Actionable Takeaways
- Adopt the APV method for valuation of Hong Kong-listed companies with volatile or project-specific debt, as it isolates the tax shield benefit from the distress cost, providing a clearer picture than WACC for SFC and HKEX filing purposes.
- Use the Hong Kong marginal profits tax rate of 16.5% (Inland Revenue Ordinance, Cap. 112) for the tax shield calculation for Hong Kong-incorporated entities, but adjust to 25% (or 15% for HNTE) for PRC subsidiaries subject to thin capitalization rules under EIT Law Article 46.

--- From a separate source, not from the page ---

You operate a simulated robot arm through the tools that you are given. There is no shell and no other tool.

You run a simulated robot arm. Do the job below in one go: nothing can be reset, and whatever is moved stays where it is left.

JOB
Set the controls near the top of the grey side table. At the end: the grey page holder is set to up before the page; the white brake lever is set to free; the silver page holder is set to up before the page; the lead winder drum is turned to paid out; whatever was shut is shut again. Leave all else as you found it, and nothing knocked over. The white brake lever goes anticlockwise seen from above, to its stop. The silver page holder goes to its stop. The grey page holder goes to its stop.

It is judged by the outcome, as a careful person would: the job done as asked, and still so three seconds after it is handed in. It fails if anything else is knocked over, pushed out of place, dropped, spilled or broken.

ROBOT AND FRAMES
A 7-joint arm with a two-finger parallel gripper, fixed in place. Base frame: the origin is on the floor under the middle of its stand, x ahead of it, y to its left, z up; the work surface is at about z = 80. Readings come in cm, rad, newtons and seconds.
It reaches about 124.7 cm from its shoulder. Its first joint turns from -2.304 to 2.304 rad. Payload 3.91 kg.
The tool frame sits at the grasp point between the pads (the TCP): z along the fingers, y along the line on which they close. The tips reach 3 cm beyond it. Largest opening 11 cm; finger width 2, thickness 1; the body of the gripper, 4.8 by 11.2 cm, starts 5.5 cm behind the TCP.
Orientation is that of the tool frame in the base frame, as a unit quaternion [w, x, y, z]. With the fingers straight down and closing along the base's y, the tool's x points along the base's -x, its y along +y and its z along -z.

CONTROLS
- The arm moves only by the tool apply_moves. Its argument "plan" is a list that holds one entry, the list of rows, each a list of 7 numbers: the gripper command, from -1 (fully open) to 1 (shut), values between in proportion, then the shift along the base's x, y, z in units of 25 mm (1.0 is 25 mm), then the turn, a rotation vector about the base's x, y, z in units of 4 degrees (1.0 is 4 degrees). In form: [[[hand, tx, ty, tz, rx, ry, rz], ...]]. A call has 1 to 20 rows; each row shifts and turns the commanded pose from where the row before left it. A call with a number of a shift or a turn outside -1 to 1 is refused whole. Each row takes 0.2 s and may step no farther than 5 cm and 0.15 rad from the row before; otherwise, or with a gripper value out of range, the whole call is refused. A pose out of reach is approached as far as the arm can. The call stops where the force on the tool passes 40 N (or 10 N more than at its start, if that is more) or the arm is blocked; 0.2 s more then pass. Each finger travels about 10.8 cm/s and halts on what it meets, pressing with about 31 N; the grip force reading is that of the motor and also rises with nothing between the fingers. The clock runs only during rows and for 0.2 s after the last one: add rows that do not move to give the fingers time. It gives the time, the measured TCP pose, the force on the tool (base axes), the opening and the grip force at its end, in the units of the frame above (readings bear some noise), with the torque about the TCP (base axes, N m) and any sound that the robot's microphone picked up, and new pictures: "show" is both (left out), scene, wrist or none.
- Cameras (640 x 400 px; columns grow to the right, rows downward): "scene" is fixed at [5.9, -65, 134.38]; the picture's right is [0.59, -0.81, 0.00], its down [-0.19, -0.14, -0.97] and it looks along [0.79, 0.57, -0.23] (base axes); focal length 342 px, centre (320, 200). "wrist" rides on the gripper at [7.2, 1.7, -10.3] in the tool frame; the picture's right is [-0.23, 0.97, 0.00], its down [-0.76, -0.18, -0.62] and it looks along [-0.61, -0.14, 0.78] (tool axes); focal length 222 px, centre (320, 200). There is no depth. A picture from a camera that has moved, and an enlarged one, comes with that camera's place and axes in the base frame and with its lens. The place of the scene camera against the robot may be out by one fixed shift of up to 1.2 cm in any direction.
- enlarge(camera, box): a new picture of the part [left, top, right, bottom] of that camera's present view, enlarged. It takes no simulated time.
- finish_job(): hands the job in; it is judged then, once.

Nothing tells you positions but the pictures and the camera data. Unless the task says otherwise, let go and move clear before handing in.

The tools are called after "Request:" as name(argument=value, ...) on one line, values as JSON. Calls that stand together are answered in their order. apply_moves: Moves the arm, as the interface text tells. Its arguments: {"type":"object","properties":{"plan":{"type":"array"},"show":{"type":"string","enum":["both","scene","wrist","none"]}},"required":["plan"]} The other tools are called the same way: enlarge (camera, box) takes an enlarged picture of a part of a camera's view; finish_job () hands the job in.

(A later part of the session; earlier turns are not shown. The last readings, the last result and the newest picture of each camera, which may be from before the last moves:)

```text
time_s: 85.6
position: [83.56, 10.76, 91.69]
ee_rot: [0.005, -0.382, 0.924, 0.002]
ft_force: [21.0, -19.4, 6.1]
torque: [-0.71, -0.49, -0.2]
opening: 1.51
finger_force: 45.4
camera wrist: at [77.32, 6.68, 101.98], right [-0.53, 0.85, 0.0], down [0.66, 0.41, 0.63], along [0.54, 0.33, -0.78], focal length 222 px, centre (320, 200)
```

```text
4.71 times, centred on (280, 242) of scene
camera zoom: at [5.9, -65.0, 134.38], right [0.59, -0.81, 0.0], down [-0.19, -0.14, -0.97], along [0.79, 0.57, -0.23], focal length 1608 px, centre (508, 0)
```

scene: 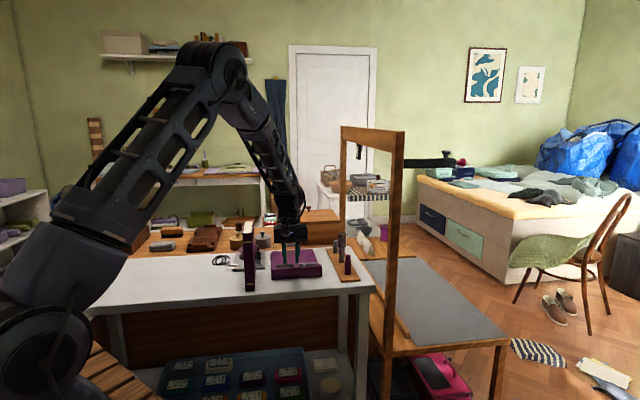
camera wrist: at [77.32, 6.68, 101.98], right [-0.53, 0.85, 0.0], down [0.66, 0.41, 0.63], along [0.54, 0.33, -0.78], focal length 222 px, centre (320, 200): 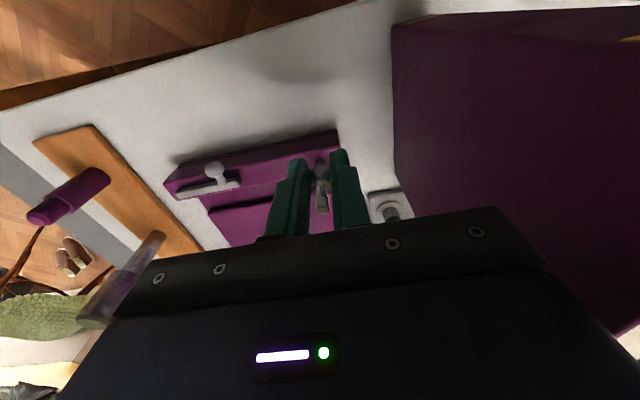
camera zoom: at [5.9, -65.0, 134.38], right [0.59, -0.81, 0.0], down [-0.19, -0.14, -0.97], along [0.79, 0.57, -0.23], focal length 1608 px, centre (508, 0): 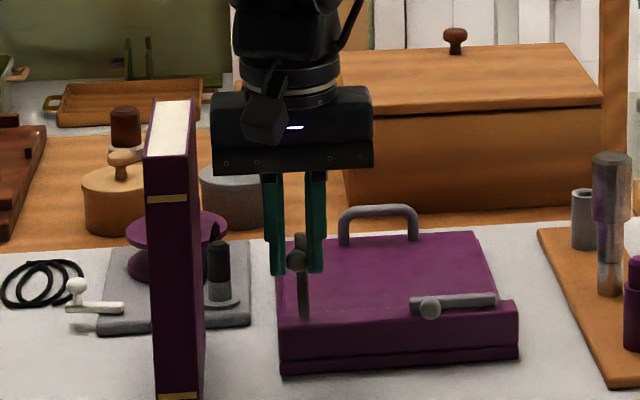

- Estimate the probability of default using the company’s credit rating transition matrix (Moody’s or S&P) and apply direct bankruptcy costs of 3-7% of unlevered firm value, referencing HKMA Research Memorandum 02/2023 for local benchmarks.
- Incorporate indirect distress costs of 10-20% for property developers or companies reliant on trade credit, as these costs materially reduce the APV in high-leverage scenarios common in Hong Kong’s real estate sector.
- Present a three-scenario APV analysis (base, optimistic, pessimistic) in sponsor due diligence reports to comply with SFC Code Paragraph 17.6 and HKEX Listing Rules Chapter 14 for very substantial acquisitions or reverse takeovers.